**WORK TO COMPLETE:**
(A) Take the page excerpt and repeat only what runs from "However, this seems" through "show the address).".
(B) Add the next paragraphs of the page excerpt.

── DATASET EXCERPT

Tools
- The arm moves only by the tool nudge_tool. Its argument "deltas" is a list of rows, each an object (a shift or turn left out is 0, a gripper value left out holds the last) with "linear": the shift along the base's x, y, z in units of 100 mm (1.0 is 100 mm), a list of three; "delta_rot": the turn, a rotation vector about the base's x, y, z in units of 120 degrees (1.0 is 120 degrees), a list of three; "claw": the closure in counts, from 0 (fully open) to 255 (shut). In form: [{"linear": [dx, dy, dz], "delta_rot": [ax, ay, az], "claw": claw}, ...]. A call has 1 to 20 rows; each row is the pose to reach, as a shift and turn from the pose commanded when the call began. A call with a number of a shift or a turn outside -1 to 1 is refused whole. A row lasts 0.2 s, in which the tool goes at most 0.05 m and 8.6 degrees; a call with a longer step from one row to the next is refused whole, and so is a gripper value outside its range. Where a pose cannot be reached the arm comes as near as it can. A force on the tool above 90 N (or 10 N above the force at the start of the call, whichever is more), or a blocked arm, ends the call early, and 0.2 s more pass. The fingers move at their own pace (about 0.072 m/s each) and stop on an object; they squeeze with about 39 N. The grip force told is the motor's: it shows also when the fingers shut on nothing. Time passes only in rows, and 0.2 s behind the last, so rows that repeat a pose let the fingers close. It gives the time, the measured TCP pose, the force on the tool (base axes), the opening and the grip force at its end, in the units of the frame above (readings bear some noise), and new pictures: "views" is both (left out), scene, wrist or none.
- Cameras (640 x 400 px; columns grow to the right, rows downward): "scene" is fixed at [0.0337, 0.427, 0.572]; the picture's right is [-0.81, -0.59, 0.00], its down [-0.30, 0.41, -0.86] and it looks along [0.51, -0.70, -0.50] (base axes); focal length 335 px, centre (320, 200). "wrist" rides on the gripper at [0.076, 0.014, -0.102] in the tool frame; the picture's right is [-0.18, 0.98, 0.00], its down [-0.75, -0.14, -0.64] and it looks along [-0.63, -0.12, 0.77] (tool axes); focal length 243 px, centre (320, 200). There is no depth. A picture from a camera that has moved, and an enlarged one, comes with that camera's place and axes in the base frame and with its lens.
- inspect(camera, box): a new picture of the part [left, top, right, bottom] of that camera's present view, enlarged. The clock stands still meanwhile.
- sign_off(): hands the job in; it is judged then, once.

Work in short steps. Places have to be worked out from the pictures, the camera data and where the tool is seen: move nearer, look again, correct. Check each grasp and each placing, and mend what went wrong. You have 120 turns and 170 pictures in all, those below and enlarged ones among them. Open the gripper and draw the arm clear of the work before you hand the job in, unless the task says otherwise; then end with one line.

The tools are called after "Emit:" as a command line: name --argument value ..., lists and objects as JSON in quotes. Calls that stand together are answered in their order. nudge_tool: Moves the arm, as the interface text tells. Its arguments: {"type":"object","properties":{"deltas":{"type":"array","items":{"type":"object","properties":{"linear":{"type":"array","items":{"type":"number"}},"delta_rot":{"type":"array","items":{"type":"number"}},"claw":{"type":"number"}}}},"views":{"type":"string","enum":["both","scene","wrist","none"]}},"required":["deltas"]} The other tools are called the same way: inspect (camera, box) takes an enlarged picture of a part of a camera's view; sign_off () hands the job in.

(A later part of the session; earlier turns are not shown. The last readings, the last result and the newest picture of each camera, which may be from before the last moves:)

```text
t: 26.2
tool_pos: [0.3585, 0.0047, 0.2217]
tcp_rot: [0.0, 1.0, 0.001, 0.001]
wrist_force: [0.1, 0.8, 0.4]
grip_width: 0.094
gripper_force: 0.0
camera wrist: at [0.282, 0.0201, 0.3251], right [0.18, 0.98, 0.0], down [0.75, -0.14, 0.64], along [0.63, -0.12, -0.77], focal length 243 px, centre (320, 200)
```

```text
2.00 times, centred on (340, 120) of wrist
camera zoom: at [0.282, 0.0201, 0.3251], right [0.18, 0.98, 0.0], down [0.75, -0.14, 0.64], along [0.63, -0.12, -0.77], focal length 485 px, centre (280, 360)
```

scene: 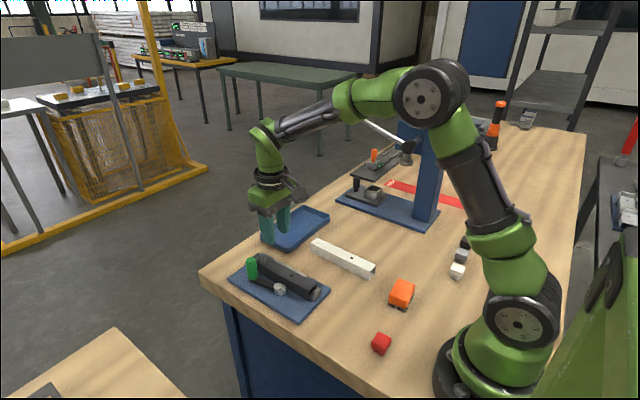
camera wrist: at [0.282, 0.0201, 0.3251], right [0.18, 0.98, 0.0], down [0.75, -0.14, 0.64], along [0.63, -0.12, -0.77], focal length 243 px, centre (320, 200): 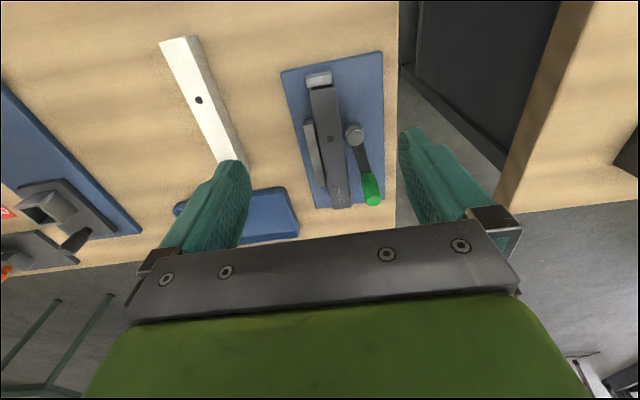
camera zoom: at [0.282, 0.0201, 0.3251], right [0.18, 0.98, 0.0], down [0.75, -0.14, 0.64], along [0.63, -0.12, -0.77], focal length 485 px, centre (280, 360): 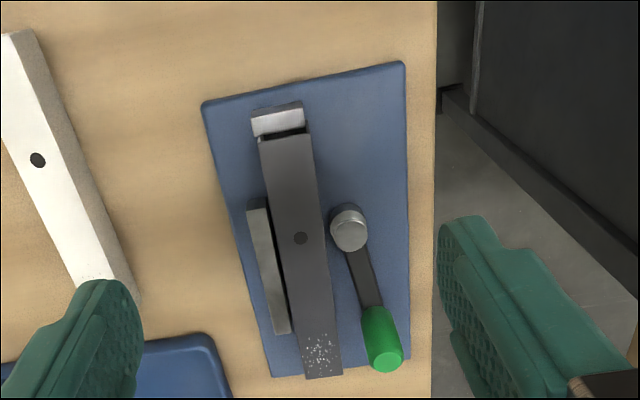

────
── PAGE EXCERPT

How to print a c++ object members using GDB from an address if the object's class type is like A::B [duplicate]

Question

From this link gdb interpret memory address as an object we know that, if an object of class type A is at a specific address such as 0x6cf010, then we can use:

(gdb) p *(A *) 0x6cf010 

to print the member elements of this object.

However, this seems doesn't work when c++ namespace is involved. That is, if the object of class type A::B, then all the following trying doesn't work:

(gdb) p *(A::B *) 0x6cf010
(gdb) p *((A::B *) 0x6cf010)

So, who knows how to print the object elements under this conditions?

---

We can use the following deliberate core code to try to print the members of p from the address (we can use "info locals" to show the address).

#include <stdio.h>

namespace A
{
    class B
    {
    public:
        B(int a) : m_a(a) {}

        void print()
        {
            printf("m_a is %d\n", m_a);
        }

    private:
        int  m_a;
    };
}

int main()

────

**EXERCISE RESULTS:**
(A)
However, this seems doesn't work when c++ namespace is involved. That is, if the object of class type A::B, then all the following trying doesn't work:

(gdb) p *(A::B *) 0x6cf010
(gdb) p *((A::B *) 0x6cf010)

So, who knows how to print the object elements under this conditions?

---

We can use the following deliberate core code to try to print the members of p from the address (we can use "info locals" to show the address).

(B)
{
    A::B *p = new A::B(100);

    p->print();

    int *q = 0;

    // Generating a core here
    *q = 0;
    return 0;

}

Answer 1

I know that this is labeled as answered, but I was able to reproduce this problem using gdb on OS X (GNU gdb 6.3.50-20050815 (Apple version gdb-1820) (Sat Jun 16 02:40:11 UTC 2012)) and the works-for-me solution didn't answer it for me.

Turns out there was another question on SO that did have an answer which worked, so I think it's worth pulling into this quesiton:

Why gdb casting is not working?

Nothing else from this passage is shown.